It’s the collegiate equivalent of New Year’s Day. When you’re starting out at the beginning of the school year, your ambitions are high, your fear of failure is nonexistent, and you’re feeling motivated to take on everything. Our advice? Take on everything. Now’s the time to pursue -- or at least, make a list of -- all of the things you want to try and tackle this year.
Need help getting started? If you’re struggling trying to figure out what to want, we’ve laid the groundwork for you. Here’s GreekRank’s schoolyear bucket list.
10. Learn a musical instrument. Buy a secondhand guitar online or scout your local music shops to see what instruments are on sale. Girls love a guy who can play guitar. Learn on your own time through any of the thousands of instructional videos made available on YouTube. Feeling adventurous? Join the on-campus drum group and see what kind of spiritual circles that lands you in.
9. Master a meal. Have at least one good, gourmet dish in your cooking repertoire. If you can win over his stomach, you can win over his heart. Learn how to make a fancy-sounding, French dish like ratatouille or steak tartare -- and if you’re still in the dorms, we have full faith you can create a proper croque monsieur (essentially a grilled ham and cheese sandwich) in a microwave. Really ready to impress? Buy a blow torch and churn out creme brulee’s for the floor.
8. Audit your personal style. Not applicable if your friends are already paying you to be their personal stylist, but for those who don’t look twice (or even once) in a mirror before heading to class, consider paying a bit more attention to how you look.
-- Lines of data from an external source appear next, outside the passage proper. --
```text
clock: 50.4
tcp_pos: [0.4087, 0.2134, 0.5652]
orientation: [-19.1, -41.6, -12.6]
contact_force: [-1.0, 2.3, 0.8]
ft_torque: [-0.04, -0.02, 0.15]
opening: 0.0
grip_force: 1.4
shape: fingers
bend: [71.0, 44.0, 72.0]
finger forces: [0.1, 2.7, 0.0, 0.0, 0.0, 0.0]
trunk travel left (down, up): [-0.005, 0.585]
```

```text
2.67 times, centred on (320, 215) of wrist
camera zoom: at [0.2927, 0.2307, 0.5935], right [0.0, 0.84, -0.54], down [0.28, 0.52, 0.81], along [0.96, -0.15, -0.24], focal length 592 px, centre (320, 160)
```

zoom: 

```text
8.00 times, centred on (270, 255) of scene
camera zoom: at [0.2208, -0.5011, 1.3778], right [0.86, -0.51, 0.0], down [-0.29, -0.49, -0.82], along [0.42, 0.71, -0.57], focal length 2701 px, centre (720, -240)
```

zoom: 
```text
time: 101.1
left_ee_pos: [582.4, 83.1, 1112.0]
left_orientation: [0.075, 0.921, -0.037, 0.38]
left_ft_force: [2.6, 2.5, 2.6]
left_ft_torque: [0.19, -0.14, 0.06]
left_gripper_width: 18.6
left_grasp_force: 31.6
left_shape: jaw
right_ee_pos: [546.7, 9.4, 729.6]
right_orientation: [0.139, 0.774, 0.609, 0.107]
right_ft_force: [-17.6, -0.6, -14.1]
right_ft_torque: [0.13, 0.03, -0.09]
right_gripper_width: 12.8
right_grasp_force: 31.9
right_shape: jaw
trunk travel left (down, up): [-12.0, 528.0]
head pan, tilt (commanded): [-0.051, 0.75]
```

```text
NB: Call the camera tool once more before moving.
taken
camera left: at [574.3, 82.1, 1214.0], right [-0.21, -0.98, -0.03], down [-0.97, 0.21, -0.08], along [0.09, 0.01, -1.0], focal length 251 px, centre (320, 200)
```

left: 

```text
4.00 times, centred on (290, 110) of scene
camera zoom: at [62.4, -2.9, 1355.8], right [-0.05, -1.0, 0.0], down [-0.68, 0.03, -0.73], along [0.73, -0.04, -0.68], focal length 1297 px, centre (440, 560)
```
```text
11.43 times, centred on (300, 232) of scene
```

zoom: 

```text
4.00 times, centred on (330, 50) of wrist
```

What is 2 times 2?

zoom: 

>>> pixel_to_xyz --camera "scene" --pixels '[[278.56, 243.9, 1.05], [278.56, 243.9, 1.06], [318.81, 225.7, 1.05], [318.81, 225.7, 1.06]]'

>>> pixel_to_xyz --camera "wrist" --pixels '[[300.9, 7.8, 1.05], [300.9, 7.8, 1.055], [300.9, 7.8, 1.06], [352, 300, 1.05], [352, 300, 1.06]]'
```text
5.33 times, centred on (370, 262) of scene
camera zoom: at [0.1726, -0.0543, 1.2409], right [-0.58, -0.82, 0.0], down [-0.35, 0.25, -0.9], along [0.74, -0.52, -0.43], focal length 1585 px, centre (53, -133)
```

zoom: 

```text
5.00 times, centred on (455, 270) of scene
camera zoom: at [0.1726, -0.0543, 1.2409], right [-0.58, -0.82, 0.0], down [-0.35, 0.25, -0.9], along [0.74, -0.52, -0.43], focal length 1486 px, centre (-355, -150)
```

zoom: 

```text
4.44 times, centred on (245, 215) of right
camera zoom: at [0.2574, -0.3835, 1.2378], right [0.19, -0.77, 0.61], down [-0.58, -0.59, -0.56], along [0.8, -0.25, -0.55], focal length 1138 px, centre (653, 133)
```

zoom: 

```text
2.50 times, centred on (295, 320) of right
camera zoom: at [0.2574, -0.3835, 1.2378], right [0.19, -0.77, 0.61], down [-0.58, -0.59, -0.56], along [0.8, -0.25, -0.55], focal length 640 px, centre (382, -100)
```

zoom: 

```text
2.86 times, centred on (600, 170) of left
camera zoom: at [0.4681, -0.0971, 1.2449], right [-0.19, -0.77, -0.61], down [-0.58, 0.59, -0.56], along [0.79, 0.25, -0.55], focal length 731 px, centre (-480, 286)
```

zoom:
It doesn’t seem like a big deal now, but getting in the habit of presenting yourself in an attractive way has pay-off’s, and we mean more than just a weekend date.
7. Ask someone out who you normally wouldn’t. Hear us out on this one. We don’t simply mean asking out that cute girl in class you’ve been eyeing. We’re talking about far-reach asks. Ask out someone you wouldn’t think too because they seem “out of your league,” or consider asking out that guy you'd otherwise never see yourself with, the one with all of the tattoos, piercings and makeup or the jock. Not because you’re totally interested in dating them, but because it’ll be worthwhile in helping you determine all of the things you do and don’t want in a partner. By the time you’re 30, you’ll have this well-figured out. Start now and date outside of your comfort zone.
6. Take a class that's not required that you’re interested in. You should be doing this anways. Even if a certain class isn’t a requirement or even an suggested elective for your major or minor, take a class in a field or topic that’s always been of interest -- but not something you ever thought you could pursue professionally. Southeast Asia Religions? Art History in the Post-Renaissance Era? Broaden your perspective by including a a class that’s far from required but always been an interest.
5. Plan a trip. We promise you don’t need a huge budget for this. Even if it means renting camping gear from your campus rec center (yeah, you can actually do that), or borrowing your uncle’s timeshare for the weekend, plan a vacation the next time you have a long weekend. You don’t need to be an adult with a huge wallet to rationalize why you need a vacation. See what cheap AirBNB’s are available in a nearby hipster city, or look at primitive cabin rentals in your closest national park.
4. Go to a sporting event you wouldn’t normally. There’s no question how you’re spending fall gameday Saturday’s. But see what the schedule looks like for other division (or club) sports at your school. Played soccer through high school but fell off since you got to college? Go watch the women’s team play your school’s rival. Always had an interest in rugby? Catch the men’s team at their next big tourny. Then consider trying out.
3. Be sober-curious. It may be the hardest thing you’ve ever done. Go a week, or two, or a month without drinking alcohol. You’ll be amazed at how difficult it actually is, especially if your social calendar is usually pretty filled with boozy happenings. The clarity of mind and laser-sharp focus you’ll feel might have you wanting to try sobriety longterm!
2. Try a club. If you’re an upperclassmen and have found yourself settling into a groove of classes, part time jobs, friends, and parties, branch out of your routine by sitting in on a club meeting. If you’ve always wanted to write but found yourself penning creative nonfiction in only your journal, try participating in a literary club or other publication at your school.1. Ask a professor out for coffee. Is there an instructor who you legitamately think is the coolest? A professor who’s work you admire? Just a chill TA you could be friends with? Develop relationships with the people who are teaching you. At worst, you’ll get a sobering bit of their perspective on what their field/study/industry is like, and at best, you get a solid recommendation and reference for when you start applying for jobs.